Итак, может ли все это иметь смысл в настоящее время? Я думаю, что есть как история преемственности этих практик, так и история нарушения такой преемственности. Эти духовные упражнения появляются вновь и вновь в течение веков. Например, мы их находим в Средние века — интегрированными в христианскую жизнь, ибо христиане взяли многие духовные упражнения, например, нравственную самопроверку, медитацию о смерти (впрочем, более или менее исказив ее) и так далее. С другой стороны, мы их также находим, например, у Декарта (по крайней мере в Медитациях, чтобы привести вам один из самых наглядных примеров), у английского писателя Шефтсбери (он написал Упражнения — именно так, коротко — совершенно в стиле Эпиктета и Марка Аврелия), у Гёте (например, в некоторых поэмах), у Эмерсона и Торо, и у Бергсона. Во всех случаях мы имеем дело с перфекционизмом, ибо речь идет именно о движении к высшему «я». Это очень наглядно у Бергсона, ибо он всегда противопоставляет привычки, притупляющие наше восприятие (то есть, делающие наши решения не настоящими решениями, а почти механическими ответами на привычные ситуации), четкому осознанию «я», которое является (он использует обратный образ) более глубоким. Речь всегда идет именно о перфекционизме.
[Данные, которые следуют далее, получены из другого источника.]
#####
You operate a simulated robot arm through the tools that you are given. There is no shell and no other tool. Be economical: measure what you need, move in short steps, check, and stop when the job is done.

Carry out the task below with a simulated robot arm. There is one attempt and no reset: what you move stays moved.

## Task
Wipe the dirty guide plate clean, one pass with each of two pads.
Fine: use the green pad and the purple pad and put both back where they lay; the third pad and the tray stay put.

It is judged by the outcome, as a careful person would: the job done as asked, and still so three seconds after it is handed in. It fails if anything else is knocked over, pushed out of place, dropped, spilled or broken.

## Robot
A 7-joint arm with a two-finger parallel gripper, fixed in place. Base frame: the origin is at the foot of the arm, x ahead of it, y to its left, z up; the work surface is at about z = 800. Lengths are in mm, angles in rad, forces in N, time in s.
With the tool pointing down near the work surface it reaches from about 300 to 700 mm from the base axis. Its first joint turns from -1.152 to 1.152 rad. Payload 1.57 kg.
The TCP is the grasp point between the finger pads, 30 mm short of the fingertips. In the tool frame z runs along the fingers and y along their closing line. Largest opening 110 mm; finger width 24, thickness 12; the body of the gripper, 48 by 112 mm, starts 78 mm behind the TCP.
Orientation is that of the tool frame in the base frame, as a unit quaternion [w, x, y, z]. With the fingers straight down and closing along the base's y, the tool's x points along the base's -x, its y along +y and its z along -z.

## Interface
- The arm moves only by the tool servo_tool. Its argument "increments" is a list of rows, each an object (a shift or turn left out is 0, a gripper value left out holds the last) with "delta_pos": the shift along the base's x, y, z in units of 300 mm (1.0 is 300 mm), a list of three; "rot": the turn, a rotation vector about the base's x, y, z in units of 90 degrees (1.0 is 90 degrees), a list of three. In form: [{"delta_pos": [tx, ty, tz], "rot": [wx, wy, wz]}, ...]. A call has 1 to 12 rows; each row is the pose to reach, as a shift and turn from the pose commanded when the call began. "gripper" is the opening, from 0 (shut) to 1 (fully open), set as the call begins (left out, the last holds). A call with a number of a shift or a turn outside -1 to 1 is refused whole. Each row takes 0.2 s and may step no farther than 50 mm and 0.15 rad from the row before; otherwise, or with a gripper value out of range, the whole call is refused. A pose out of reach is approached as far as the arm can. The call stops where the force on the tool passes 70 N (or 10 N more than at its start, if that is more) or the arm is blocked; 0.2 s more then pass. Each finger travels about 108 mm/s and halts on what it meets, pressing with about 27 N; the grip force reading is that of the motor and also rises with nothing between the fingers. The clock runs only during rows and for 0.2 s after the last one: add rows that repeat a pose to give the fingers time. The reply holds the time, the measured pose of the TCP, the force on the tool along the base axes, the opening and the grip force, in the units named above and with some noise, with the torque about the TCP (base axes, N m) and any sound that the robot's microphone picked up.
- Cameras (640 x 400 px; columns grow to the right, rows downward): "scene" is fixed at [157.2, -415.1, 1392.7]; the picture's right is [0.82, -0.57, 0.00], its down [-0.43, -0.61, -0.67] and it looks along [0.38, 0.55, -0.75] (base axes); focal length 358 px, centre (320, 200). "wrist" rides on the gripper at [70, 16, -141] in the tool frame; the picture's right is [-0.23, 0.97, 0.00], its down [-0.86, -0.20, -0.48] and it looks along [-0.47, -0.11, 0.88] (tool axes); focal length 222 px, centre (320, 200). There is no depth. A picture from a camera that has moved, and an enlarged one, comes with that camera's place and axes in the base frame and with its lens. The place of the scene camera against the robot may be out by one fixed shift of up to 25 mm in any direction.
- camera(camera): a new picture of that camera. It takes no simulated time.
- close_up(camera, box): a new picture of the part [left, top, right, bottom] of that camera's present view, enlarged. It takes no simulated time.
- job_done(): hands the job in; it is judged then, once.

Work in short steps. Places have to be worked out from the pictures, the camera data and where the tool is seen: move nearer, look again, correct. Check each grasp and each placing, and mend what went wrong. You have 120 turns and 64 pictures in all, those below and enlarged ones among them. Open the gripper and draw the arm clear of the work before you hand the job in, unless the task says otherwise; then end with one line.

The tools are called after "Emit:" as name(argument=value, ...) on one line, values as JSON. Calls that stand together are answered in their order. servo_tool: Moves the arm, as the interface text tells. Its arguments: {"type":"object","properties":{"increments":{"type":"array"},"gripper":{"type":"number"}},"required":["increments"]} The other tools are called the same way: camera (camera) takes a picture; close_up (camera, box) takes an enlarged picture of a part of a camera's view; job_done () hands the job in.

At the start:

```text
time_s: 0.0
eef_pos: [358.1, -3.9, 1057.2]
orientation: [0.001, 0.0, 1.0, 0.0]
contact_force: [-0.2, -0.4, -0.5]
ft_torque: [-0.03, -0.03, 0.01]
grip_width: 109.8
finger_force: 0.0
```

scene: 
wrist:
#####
Кстати, можно было бы даже найти такой перфекционизм у Хайдеггера, в той мере, в какой он противопоставляет обобщенное «мы», то есть «я», совершенно погруженное в механические привычки, в автоматические рефлексы, подлинному существованию, которое не отшатывается перед ужасом, и, соответственно, предполагает высшее состояние «я». Тут перфекционизм очень актуален.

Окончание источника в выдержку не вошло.